Lyapunov exponents for random maps (Q2082013)

The Lyapunov exponents exist almost everywhere with respect to any invariant measure, according to the celebrated theorem of \textit{V. I. Oseledets} [Trans. Mosc. Math. Soc. 19, 197--231 (1968; Zbl 0236.93034); translation from Tr. Mosk. Mat. Obshch. 19, 179--210 (1968)]. However, recent progress in the field has shown that there is an abundant class of systems for which the Lyapunov irregular set (i.e., the set where the Lyapunov exponent fails to exist) has positive Lebesgue measure. The present paper shows that the situation can be rectified by introducing a small amount of noise to the system. Specifically, for any suitably chosen random perturbation of the system, the Lyapunov irregular set has zero Lebesgue measure for almost every realization of the system.

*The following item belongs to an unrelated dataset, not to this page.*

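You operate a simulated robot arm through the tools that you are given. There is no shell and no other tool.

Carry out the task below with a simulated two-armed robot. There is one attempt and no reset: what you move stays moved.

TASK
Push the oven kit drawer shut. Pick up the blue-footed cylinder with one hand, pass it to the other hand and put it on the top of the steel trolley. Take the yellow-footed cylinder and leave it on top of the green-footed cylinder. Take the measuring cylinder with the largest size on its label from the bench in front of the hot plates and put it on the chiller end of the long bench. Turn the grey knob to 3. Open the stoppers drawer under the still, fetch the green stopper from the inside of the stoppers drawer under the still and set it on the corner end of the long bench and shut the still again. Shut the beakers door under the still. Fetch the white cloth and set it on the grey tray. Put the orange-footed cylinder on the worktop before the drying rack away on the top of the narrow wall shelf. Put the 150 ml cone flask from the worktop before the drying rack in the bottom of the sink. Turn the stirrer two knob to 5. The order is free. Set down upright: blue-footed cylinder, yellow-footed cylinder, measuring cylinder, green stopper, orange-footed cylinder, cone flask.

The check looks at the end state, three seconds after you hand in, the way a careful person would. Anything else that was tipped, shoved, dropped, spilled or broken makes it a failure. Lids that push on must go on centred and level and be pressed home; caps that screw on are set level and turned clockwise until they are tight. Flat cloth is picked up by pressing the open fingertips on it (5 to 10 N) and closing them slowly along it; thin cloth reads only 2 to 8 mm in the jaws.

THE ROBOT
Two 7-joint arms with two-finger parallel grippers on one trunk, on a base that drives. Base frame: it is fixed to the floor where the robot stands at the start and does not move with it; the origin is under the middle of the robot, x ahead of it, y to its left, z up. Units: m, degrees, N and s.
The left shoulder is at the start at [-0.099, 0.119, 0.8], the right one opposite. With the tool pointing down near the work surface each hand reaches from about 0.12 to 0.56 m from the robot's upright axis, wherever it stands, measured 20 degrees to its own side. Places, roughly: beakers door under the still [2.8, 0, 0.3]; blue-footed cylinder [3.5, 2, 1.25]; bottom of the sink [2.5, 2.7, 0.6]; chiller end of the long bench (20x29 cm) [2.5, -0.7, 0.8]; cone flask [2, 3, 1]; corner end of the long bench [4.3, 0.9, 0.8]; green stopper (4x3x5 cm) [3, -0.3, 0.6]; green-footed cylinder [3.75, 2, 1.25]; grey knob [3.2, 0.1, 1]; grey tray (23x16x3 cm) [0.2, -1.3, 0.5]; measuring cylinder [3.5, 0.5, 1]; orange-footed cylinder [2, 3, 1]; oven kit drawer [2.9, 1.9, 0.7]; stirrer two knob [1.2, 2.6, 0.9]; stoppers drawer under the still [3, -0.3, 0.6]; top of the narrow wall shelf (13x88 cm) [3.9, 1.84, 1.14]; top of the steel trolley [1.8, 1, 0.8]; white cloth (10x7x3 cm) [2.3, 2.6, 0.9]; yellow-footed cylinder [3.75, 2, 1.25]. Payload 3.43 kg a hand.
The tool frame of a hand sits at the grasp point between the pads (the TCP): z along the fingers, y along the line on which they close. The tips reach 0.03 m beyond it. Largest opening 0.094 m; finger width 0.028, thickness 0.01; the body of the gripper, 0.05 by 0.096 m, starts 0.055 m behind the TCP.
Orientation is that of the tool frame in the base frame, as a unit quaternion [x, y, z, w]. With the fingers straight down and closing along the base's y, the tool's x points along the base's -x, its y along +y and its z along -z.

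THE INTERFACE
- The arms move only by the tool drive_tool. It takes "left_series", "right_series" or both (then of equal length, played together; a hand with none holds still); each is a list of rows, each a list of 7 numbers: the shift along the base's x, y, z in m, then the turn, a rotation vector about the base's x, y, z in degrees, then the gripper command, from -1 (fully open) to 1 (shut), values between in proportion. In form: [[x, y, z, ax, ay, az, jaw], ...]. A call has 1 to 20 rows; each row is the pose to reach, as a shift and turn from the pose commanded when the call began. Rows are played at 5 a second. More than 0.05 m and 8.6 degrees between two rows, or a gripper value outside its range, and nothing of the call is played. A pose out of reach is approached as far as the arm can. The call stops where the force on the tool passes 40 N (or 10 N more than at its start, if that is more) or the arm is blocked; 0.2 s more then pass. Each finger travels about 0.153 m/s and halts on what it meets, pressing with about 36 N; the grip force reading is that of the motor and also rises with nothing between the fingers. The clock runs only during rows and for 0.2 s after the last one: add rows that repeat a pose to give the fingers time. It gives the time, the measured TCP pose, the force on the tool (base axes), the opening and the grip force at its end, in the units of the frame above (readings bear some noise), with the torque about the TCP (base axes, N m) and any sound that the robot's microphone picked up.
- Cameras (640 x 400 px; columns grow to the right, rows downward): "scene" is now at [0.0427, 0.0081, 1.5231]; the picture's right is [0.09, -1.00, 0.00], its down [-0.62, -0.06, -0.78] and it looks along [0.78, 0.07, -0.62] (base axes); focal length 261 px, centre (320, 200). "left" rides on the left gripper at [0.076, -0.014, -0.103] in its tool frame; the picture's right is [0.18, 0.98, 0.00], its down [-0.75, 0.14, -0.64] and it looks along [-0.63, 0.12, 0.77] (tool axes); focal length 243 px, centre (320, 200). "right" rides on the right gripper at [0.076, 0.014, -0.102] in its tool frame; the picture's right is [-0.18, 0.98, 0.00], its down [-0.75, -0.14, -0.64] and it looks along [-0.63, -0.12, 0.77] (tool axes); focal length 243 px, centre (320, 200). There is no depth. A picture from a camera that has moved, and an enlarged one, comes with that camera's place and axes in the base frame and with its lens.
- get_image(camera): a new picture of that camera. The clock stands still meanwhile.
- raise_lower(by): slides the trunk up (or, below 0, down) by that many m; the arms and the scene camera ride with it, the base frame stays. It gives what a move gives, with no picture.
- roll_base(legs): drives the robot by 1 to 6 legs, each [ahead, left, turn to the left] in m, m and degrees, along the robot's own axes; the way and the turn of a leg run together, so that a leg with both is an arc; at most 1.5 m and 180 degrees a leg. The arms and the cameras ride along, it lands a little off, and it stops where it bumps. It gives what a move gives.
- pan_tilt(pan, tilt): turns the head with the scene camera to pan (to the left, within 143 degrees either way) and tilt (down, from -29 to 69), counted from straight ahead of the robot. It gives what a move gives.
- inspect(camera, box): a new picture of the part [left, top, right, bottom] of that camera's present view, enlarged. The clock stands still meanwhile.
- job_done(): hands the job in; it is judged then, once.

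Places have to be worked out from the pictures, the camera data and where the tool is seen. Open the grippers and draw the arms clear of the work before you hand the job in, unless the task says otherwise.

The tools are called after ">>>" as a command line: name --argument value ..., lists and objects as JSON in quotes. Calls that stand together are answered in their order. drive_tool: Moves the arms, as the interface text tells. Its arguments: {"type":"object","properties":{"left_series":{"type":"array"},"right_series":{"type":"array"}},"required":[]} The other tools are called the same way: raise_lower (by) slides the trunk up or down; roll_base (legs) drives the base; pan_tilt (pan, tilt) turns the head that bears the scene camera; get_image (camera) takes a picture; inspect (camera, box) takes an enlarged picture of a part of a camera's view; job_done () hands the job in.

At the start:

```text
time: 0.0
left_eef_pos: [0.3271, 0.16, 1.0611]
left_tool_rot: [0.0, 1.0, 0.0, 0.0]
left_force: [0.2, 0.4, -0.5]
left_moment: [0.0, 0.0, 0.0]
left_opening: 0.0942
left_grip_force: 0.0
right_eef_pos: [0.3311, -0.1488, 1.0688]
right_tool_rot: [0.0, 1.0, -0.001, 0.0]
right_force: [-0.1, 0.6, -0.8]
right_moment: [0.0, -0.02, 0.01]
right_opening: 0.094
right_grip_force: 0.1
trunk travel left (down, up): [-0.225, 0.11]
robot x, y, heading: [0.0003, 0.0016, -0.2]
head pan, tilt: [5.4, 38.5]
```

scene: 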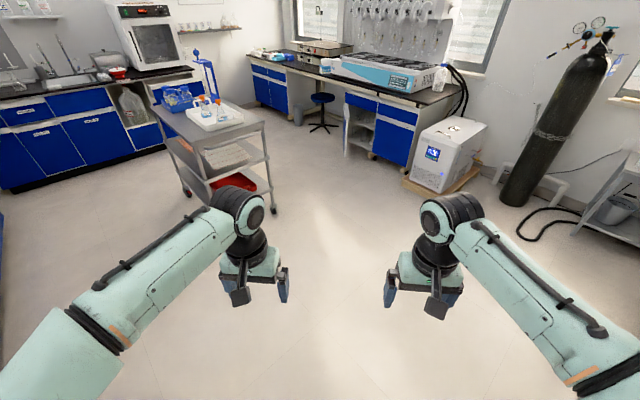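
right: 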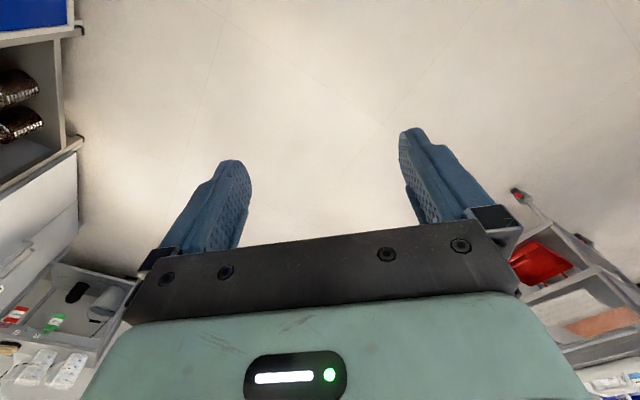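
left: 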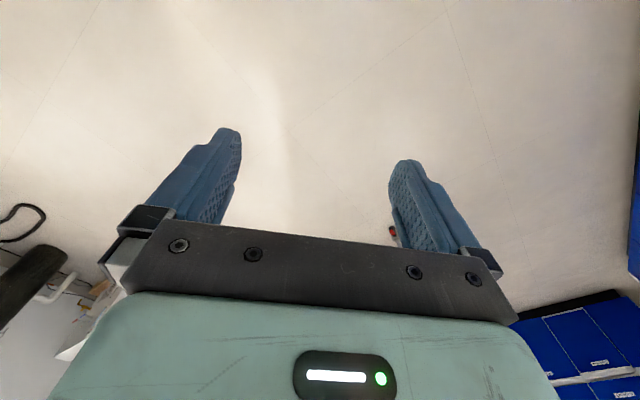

Furthermore, the authors prove that the considered random system admits finitely many physical absolutely continuous ergodic measures (in [\textit{V. Araújo}, Ann. Inst. Henri Poincaré, Anal. Non Linéaire 17, No. 3, 307--369 (2000; Zbl 0974.37036)] a similar proof strategy was used). The paper also contains numerical computations of the Lyapunov exponents for surface flows that are known to lack Lyapunov exponents. Finally, the authors provide an example where Lyapunov exponents exist under impulsive types of perturbations.